* Supplied passage:
------------------------------
Teresa d'Avila: la santa e l'Inquisizione

In un’epoca in cui il Sant’Uffizio agiva con estrema durezza contro luterani e mistici, santa Teresa temette che le sue visioni ed esperienze mistiche le attirassero accuse di eterodossia e di rapporti con il demonio

Spesso Teresa d’Avila (o di Gesù) è dipinta come una donna inquieta, che ebbe sempre il coraggio di andare controcorrente. Lo fece a 19 anni, quando decise di entrare in un convento carmelitano nonostante la ferma opposizione del padre, e poi a 47, quando, senza curarsi delle critiche e delle maldicenze, fondò il monastero da cui sarebbe nato un nuovo ordine, quello delle carmelitane scalze.

Forse, però, dimentichiamo che solitamente il coraggio è il superamento della paura, e Teresa, nella sua vita di monaca mistica e riformatrice, si sentì più volte minacciata. Poco dopo il suo ingresso nel convento carmelitano dell’Incarnazione, ad Avila, Teresa iniziò a condurre un’intensa vita spirituale, orientata all’orazione mistica. Dopo aver superato una serie di gravi disturbi fisici, che la condussero in punto di morte, attorno al 1555 ebbe un’esperienza mistica. Nell’autobiografia narra che in un’occasione rimase profondamente commossa e turbata contemplando un quadro nel quale era raffigurato Cristo ricoperto di piaghe: «Mi gettai ai suoi piedi con un profluvio di lacrime, supplicandolo che mi desse infine la forza di non offenderlo più», scrisse. La lettura delle Confessioni di sant’Agostino le provocò uguale turbamento per la scena della sua conversione dal cristianesimo.

Nel XVIII secolo Domingo Echavarría, detto Chavarito, eseguì una serie di dipinti sulla vita di Teresa d’Avila. Museo de Bellas Artes, Granada

Nel XVIII secolo Domingo Echavarría, detto Chavarito, eseguì una serie di dipinti sulla vita di Teresa d’Avila. Museo de Bellas Artes, Granada

Foto: Oronoz / ALBUM

Nel XVIII secolo Domingo Echavarría, detto Chavarito, eseguì una serie di dipinti sulla vita di Teresa d’Avila. Museo de Bellas Artes, Granada

 

 

Così decise di rinunciare anche ai più piccoli svaghi che le erano permessi nel convento e di dedicarsi a una vita di preghiera. Da quel momento raggiunse i livelli più elevati di orazione mistica, nella quale notava una sorta di sospensione del raziocinio e dell’intelletto. A volte udiva «voci soprannaturali» e aveva visioni, rapimenti ed estasi.

Tuttavia, esperienze religiose di questo tipo potevano essere rischiose. Tra il 1545 e il 1563 si svolse il concilio di Trento, nel corso del quale vennero condannati i princìpi della Riforma luterana, che tra le altre cose sostenevano una religiosità interiore, separata dalla mediazione ecclesiastica. L’Inquisizione spagnola aveva raddoppiato la sorveglianza contro qualsiasi deviazione religiosa, fosse quella dei gruppi luterani scoperti in varie città o quella degli alumbrados, come venivano solitamente chiamate le persone che cercavano una comunione diretta con Dio e sperimentavano estasi o annunciavano profezie. Per gli inquisitori non vi era alcun dubbio: dietro questi comportamenti non poteva che esserci l’opera del demonio.
------------------------------
* Supplied data:

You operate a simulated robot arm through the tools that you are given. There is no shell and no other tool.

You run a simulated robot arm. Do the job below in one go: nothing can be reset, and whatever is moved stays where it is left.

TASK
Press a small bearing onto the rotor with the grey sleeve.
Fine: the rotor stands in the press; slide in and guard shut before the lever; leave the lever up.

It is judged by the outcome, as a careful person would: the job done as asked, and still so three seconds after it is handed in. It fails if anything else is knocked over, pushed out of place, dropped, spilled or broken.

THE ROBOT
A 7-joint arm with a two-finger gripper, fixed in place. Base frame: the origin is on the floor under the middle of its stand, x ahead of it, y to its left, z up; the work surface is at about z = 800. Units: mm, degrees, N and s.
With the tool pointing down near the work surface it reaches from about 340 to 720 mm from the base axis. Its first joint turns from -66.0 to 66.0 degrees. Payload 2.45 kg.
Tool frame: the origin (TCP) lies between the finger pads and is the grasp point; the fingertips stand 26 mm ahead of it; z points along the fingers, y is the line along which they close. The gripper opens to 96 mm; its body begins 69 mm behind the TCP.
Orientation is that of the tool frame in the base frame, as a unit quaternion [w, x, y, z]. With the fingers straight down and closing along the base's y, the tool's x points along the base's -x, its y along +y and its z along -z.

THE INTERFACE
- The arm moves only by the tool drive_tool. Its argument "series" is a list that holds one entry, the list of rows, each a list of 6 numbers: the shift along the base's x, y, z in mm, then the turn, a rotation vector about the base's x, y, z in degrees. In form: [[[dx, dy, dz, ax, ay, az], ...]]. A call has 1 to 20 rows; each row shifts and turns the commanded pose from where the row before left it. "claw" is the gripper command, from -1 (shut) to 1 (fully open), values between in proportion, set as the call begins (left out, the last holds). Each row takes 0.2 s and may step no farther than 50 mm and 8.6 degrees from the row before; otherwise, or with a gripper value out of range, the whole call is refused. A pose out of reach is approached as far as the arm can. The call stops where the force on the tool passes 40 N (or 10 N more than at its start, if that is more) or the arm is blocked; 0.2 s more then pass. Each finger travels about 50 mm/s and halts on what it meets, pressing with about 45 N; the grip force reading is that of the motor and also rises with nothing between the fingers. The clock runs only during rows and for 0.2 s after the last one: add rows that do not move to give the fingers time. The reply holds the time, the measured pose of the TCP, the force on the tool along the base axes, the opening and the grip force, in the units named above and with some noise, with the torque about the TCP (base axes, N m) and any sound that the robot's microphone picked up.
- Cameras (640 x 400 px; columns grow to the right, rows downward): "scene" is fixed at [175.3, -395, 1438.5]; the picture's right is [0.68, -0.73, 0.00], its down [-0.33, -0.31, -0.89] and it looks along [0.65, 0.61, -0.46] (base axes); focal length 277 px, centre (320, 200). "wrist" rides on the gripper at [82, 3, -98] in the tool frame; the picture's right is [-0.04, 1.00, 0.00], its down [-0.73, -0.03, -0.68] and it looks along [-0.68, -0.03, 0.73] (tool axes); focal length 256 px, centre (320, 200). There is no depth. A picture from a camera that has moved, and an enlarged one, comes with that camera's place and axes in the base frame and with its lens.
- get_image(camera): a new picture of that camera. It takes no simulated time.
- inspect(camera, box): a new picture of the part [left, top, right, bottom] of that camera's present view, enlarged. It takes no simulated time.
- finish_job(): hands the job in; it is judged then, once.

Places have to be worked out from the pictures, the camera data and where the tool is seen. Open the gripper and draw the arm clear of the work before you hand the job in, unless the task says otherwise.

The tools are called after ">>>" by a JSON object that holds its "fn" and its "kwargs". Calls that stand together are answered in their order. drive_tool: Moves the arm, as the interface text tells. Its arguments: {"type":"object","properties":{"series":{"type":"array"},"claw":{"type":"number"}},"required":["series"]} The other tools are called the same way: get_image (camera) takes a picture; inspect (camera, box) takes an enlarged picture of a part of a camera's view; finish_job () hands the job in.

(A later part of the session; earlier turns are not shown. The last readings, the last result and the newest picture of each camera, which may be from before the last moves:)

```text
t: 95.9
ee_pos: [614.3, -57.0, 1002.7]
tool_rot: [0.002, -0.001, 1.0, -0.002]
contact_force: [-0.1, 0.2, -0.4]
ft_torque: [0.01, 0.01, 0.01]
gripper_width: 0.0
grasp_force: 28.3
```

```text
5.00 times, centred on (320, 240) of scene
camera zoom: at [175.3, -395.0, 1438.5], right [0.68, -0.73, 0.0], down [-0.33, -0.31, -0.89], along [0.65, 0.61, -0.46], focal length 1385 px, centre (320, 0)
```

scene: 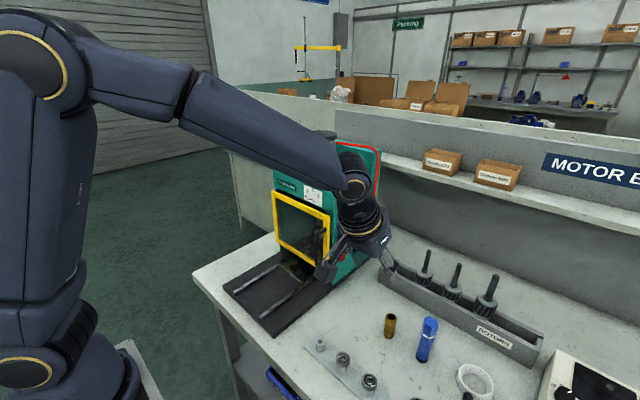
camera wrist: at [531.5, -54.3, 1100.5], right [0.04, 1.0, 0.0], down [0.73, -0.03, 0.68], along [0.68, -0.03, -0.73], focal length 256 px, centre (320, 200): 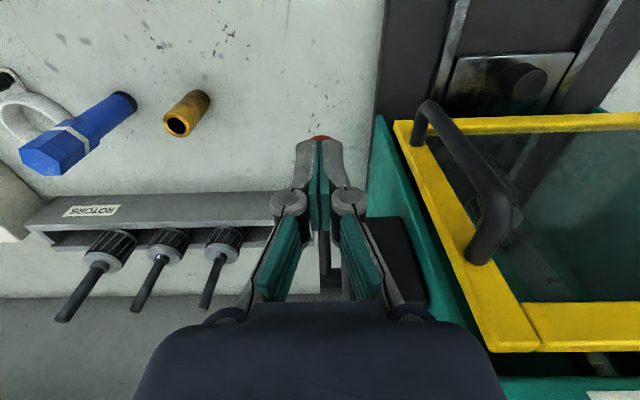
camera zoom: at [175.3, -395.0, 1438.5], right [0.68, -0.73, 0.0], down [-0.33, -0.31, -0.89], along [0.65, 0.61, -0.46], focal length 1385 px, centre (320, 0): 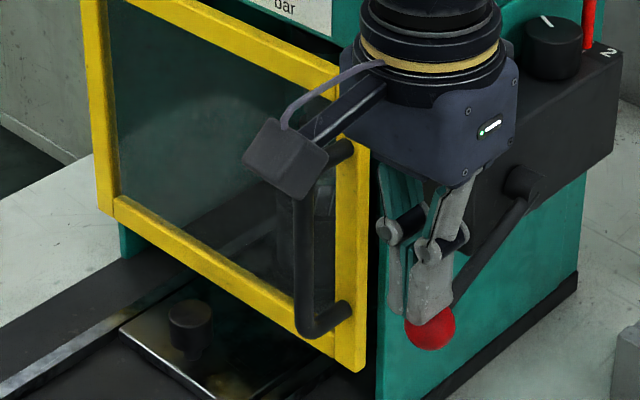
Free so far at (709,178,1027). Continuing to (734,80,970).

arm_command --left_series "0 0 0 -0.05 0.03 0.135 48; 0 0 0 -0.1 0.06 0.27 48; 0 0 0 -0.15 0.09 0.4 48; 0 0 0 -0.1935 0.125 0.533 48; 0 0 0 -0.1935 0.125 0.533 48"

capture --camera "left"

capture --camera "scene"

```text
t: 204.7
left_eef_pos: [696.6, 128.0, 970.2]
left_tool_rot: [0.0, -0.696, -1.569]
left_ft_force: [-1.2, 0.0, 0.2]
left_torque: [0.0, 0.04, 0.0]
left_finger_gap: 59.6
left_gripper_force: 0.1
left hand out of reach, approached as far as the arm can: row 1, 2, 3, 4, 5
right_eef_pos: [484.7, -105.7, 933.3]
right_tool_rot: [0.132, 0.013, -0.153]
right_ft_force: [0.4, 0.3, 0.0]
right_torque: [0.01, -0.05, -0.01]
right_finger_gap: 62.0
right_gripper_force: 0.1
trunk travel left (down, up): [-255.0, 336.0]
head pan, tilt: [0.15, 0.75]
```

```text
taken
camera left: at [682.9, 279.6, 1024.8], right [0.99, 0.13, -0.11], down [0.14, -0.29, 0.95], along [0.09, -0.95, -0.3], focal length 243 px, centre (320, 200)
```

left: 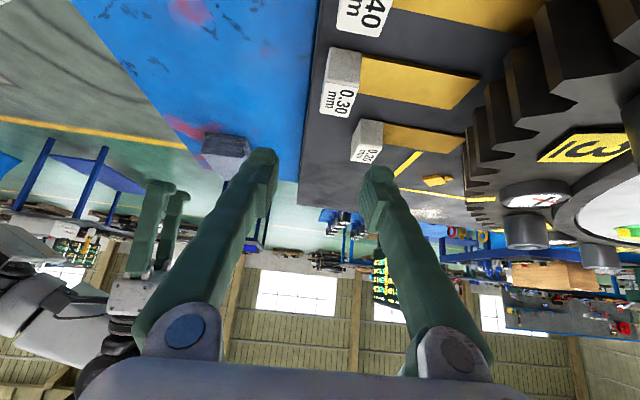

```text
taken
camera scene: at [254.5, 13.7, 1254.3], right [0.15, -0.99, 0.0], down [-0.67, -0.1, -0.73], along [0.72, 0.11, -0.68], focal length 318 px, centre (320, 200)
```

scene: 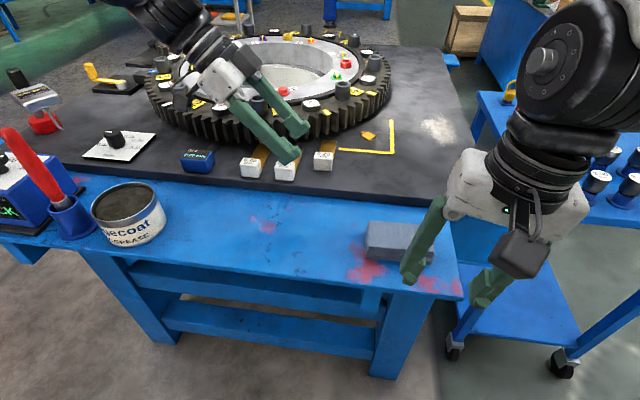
------------------------------
* List of tasks:
1. Locate "In un’epoca in" and "delle carmelitane scalze." in the supplied passage, and write out these words with everything between them.
2. Take up the supplied passage again after its last words.

* Results for the exercise:
1.
In un’epoca in cui il Sant’Uffizio agiva con estrema durezza contro luterani e mistici, santa Teresa temette che le sue visioni ed esperienze mistiche le attirassero accuse di eterodossia e di rapporti con il demonio

Spesso Teresa d’Avila (o di Gesù) è dipinta come una donna inquieta, che ebbe sempre il coraggio di andare controcorrente. Lo fece a 19 anni, quando decise di entrare in un convento carmelitano nonostante la ferma opposizione del padre, e poi a 47, quando, senza curarsi delle critiche e delle maldicenze, fondò il monastero da cui sarebbe nato un nuovo ordine, quello delle carmelitane scalze.

2.
O Dio o il diavolo

Non sorprende dunque che nel convento dell’Incarnazione le monache mormorassero sui rapimenti mistici di Teresa e sulla sua insistenza nel trovare angoli tranquilli nei quali meditare; erano atti “estremi” che mettevano in pericolo la reputazione della comunità. La stessa Teresa si sentiva confusa e intimorita dalle proprie esperienze e fece di tutto per assicurarsi che fossero conformi alla dottrina della Chiesa. Iniziò a confessarsi con sacerdoti gesuiti, con le idee chiare sull’importanza di mantenere la disciplina ascetica senza lasciare briglia sciolta ai voli mistici.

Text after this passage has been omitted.